Please copy all the lines that follow, word for word.

**Data shown**:
:::::

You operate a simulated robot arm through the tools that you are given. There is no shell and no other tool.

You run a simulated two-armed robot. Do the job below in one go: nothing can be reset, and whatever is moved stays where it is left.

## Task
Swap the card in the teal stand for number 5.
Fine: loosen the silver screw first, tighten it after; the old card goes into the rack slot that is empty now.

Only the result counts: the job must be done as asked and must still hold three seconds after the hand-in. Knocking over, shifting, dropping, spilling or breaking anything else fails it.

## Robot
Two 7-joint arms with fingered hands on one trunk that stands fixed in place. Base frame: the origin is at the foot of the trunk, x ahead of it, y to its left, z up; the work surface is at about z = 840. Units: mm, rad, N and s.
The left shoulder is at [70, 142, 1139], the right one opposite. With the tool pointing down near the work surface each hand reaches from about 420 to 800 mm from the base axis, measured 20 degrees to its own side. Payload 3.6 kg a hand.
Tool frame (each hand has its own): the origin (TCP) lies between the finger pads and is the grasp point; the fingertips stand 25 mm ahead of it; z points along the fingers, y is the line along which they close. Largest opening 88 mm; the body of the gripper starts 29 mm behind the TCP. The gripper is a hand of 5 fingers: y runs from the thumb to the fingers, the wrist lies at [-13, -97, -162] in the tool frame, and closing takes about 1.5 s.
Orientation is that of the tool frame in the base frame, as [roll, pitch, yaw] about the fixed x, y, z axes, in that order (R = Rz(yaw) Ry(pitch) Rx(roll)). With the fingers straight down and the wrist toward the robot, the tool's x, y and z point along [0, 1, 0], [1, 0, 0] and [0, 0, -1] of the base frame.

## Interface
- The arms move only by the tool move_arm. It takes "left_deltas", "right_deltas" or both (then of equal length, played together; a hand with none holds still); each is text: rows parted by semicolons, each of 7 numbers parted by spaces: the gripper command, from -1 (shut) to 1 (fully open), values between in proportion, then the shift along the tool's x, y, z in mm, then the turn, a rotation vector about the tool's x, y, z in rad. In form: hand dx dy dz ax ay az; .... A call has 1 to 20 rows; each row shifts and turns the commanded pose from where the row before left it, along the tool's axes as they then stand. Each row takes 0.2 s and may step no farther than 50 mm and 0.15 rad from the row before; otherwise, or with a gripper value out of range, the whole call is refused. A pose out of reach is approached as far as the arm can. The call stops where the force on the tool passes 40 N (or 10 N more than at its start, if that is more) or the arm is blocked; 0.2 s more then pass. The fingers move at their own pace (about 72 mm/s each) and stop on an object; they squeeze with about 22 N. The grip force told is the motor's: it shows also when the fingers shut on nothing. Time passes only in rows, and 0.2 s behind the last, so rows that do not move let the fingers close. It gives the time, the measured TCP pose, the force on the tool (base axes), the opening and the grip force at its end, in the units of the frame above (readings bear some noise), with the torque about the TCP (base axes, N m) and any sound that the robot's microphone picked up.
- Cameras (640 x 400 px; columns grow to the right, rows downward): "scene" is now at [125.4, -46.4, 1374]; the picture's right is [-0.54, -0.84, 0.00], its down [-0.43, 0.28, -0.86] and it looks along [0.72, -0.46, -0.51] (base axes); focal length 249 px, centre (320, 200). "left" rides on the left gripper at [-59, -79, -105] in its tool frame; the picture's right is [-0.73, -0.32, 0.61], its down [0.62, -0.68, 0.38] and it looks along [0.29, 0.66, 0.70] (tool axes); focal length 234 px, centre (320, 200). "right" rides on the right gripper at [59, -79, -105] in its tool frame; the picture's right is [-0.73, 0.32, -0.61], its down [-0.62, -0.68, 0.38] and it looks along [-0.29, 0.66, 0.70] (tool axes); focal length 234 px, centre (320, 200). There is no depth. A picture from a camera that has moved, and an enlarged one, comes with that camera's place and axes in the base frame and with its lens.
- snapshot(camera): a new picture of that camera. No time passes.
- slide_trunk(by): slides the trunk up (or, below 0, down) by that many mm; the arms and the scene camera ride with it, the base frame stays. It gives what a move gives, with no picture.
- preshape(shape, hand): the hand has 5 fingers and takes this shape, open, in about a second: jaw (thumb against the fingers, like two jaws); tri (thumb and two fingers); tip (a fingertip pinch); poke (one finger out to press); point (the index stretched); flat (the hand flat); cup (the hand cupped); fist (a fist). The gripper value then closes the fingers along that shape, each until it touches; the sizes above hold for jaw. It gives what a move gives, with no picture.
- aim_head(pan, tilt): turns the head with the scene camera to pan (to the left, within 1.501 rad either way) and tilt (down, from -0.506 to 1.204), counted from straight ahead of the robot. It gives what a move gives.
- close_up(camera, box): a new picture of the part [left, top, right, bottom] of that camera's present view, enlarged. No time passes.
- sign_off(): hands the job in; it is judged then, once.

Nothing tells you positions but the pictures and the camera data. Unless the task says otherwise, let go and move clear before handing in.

:::::

**Written response**:
You operate a simulated robot arm through the tools that you are given. There is no shell and no other tool.

You run a simulated two-armed robot. Do the job below in one go: nothing can be reset, and whatever is moved stays where it is left.

## Task
Swap the card in the teal stand for number 5.
Fine: loosen the silver screw first, tighten it after; the old card goes into the rack slot that is empty now.

Only the result counts: the job must be done as asked and must still hold three seconds after the hand-in. Knocking over, shifting, dropping, spilling or breaking anything else fails it.

## Robot
Two 7-joint arms with fingered hands on one trunk that stands fixed in place. Base frame: the origin is at the foot of the trunk, x ahead of it, y to its left, z up; the work surface is at about z = 840. Units: mm, rad, N and s.
The left shoulder is at [70, 142, 1139], the right one opposite. With the tool pointing down near the work surface each hand reaches from about 420 to 800 mm from the base axis, measured 20 degrees to its own side. Payload 3.6 kg a hand.
Tool frame (each hand has its own): the origin (TCP) lies between the finger pads and is the grasp point; the fingertips stand 25 mm ahead of it; z points along the fingers, y is the line along which they close. Largest opening 88 mm; the body of the gripper starts 29 mm behind the TCP. The gripper is a hand of 5 fingers: y runs from the thumb to the fingers, the wrist lies at [-13, -97, -162] in the tool frame, and closing takes about 1.5 s.
Orientation is that of the tool frame in the base frame, as [roll, pitch, yaw] about the fixed x, y, z axes, in that order (R = Rz(yaw) Ry(pitch) Rx(roll)). With the fingers straight down and the wrist toward the robot, the tool's x, y and z point along [0, 1, 0], [1, 0, 0] and [0, 0, -1] of the base frame.

## Interface
- The arms move only by the tool move_arm. It takes "left_deltas", "right_deltas" or both (then of equal length, played together; a hand with none holds still); each is text: rows parted by semicolons, each of 7 numbers parted by spaces: the gripper command, from -1 (shut) to 1 (fully open), values between in proportion, then the shift along the tool's x, y, z in mm, then the turn, a rotation vector about the tool's x, y, z in rad. In form: hand dx dy dz ax ay az; .... A call has 1 to 20 rows; each row shifts and turns the commanded pose from where the row before left it, along the tool's axes as they then stand. Each row takes 0.2 s and may step no farther than 50 mm and 0.15 rad from the row before; otherwise, or with a gripper value out of range, the whole call is refused. A pose out of reach is approached as far as the arm can. The call stops where the force on the tool passes 40 N (or 10 N more than at its start, if that is more) or the arm is blocked; 0.2 s more then pass. The fingers move at their own pace (about 72 mm/s each) and stop on an object; they squeeze with about 22 N. The grip force told is the motor's: it shows also when the fingers shut on nothing. Time passes only in rows, and 0.2 s behind the last, so rows that do not move let the fingers close. It gives the time, the measured TCP pose, the force on the tool (base axes), the opening and the grip force at its end, in the units of the frame above (readings bear some noise), with the torque about the TCP (base axes, N m) and any sound that the robot's microphone picked up.
- Cameras (640 x 400 px; columns grow to the right, rows downward): "scene" is now at [125.4, -46.4, 1374]; the picture's right is [-0.54, -0.84, 0.00], its down [-0.43, 0.28, -0.86] and it looks along [0.72, -0.46, -0.51] (base axes); focal length 249 px, centre (320, 200). "left" rides on the left gripper at [-59, -79, -105] in its tool frame; the picture's right is [-0.73, -0.32, 0.61], its down [0.62, -0.68, 0.38] and it looks along [0.29, 0.66, 0.70] (tool axes); focal length 234 px, centre (320, 200). "right" rides on the right gripper at [59, -79, -105] in its tool frame; the picture's right is [-0.73, 0.32, -0.61], its down [-0.62, -0.68, 0.38] and it looks along [-0.29, 0.66, 0.70] (tool axes); focal length 234 px, centre (320, 200). There is no depth. A picture from a camera that has moved, and an enlarged one, comes with that camera's place and axes in the base frame and with its lens.
- snapshot(camera): a new picture of that camera. No time passes.
- slide_trunk(by): slides the trunk up (or, below 0, down) by that many mm; the arms and the scene camera ride with it, the base frame stays. It gives what a move gives, with no picture.
- preshape(shape, hand): the hand has 5 fingers and takes this shape, open, in about a second: jaw (thumb against the fingers, like two jaws); tri (thumb and two fingers); tip (a fingertip pinch); poke (one finger out to press); point (the index stretched); flat (the hand flat); cup (the hand cupped); fist (a fist). The gripper value then closes the fingers along that shape, each until it touches; the sizes above hold for jaw. It gives what a move gives, with no picture.
- aim_head(pan, tilt): turns the head with the scene camera to pan (to the left, within 1.501 rad either way) and tilt (down, from -0.506 to 1.204), counted from straight ahead of the robot. It gives what a move gives.
- close_up(camera, box): a new picture of the part [left, top, right, bottom] of that camera's present view, enlarged. No time passes.
- sign_off(): hands the job in; it is judged then, once.

Nothing tells you positions but the pictures and the camera data. Unless the task says otherwise, let go and move clear before handing in.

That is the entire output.